Mandalay Bay, Las Vegas

Get on a winning streak in Las Vegas and the mokes crowd around and act like they're the lucky ones.

So it goes one morning in the backstage depths of Shark Reef, the splashy aquarium exhibit that draws a million-plus visitors a year to Mandalay Bay, the tropical-themed casino resort on the south end of the Vegas Strip. Here, inside a clear 20-gallon tank, two little fish get lucky in the lewd sense. The male, an inch long, with iridescent blue patterning and flouncy, dark-edged fins, dogs a less flashy female that now and again lets him squeeze close and vibrate.

Each look at fish hey-hey increases the joy and fulfillment of four human

onlookers—Cynthia Martinez, assistant field supervisor for the U.S. Fish and Wildlife Service in southern Nevada; Jack Jewell, general curator of Shark Reef; Gordon Absher, vice president of public affairs of Mandalay Bay's parent company, MGM Mirage; and me.

Jewell provides the play-by-play. "They're getting ready now," he says. "They do a little shimmer, that's it . . . They'll repeat this many times." The curator is wiry and very charged up about fish husbandry, a field in which he's famous for his work with captive sharks. He has a grand-slam moment when our little fish get it on next to the side of the tank and a whitish speck appears and drifts downward—a fertilized egg.

"I can't believe it," he says. "You just got to see a Devils Hole pupfish egg! Let me tell you right now, that is a momentous occasion. Almost nobody gets to see that!"

Big grins all around. Cynthia seems especially pleased—which makes sense, because she's one of the principals on a multi-agency team trying to ensure the continued existence of Cyprinodon diabolis. The pupfish, so named because they chase one another around like playful puppies, lives naturally in only one place, a bottomless pool in a bizarre fissure in the earth in a detached chip of Death Valley National Park in southwestern Nevada. The surface area of the pool is 318 square feet—less than a standard room at Mandalay Bay—giving plausibility to the claim that C. diabolis has the smallest habitat of any vertebrate in the world. It also occupies one of the worst fish habitats anywhere, with oxygen-poor water geothermally heated to 93 degrees, and a starvation diet based on algae and microorganisms. A trout would go belly up in minutes.

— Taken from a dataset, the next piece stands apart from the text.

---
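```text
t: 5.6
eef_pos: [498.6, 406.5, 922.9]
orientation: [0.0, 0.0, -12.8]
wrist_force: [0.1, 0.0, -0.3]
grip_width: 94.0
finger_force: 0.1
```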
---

Rare and at risk to begin with, the species is inches from extinction, due to a mysterious population drop in the home habitat, made worse by an accidental massacre perpetrated two years ago by researchers. (More on that later. It's so awful to recall that Cynthia tells the story in fragments, as if every word hurts.) Meanwhile, disasters have wiped out three artificial refuges designed to maintain reserve populations off-site. In September, when numbers usually peak, adult fish in Devils Hole numbered just 85—well below the 400 biologists would be comfortable with. Figure in naturally low fertility, a life span of about 11 months, and a dearth of young surviving to adulthood and the picture looks troubling indeed for the fish and for those who care deeply about them, which seems to include everybody with any connection.